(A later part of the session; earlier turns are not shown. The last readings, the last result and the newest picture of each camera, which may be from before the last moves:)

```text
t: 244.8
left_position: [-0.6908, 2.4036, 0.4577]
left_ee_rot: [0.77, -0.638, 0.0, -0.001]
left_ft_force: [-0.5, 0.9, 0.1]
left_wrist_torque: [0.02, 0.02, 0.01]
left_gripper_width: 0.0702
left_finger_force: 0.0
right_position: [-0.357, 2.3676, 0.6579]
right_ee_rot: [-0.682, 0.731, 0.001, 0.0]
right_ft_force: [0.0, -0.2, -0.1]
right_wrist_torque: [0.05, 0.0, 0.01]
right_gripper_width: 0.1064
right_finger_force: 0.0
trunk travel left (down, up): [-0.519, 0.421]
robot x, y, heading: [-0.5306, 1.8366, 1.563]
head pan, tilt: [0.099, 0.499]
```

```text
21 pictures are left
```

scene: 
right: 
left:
* * *
What you need to do » Word for word, write out the data.

Worked answer »
(A later part of the session; earlier turns are not shown. The last readings, the last result and the newest picture of each camera, which may be from before the last moves:)

```text
t: 244.8
left_position: [-0.6908, 2.4036, 0.4577]
left_ee_rot: [0.77, -0.638, 0.0, -0.001]
left_ft_force: [-0.5, 0.9, 0.1]
left_wrist_torque: [0.02, 0.02, 0.01]
left_gripper_width: 0.0702
left_finger_force: 0.0
right_position: [-0.357, 2.3676, 0.6579]
right_ee_rot: [-0.682, 0.731, 0.001, 0.0]
right_ft_force: [0.0, -0.2, -0.1]
right_wrist_torque: [0.05, 0.0, 0.01]
right_gripper_width: 0.1064
right_finger_force: 0.0
trunk travel left (down, up): [-0.519, 0.421]
robot x, y, heading: [-0.5306, 1.8366, 1.563]
head pan, tilt: [0.099, 0.499]
```

```text
21 pictures are left
```

scene: 
right: 
left:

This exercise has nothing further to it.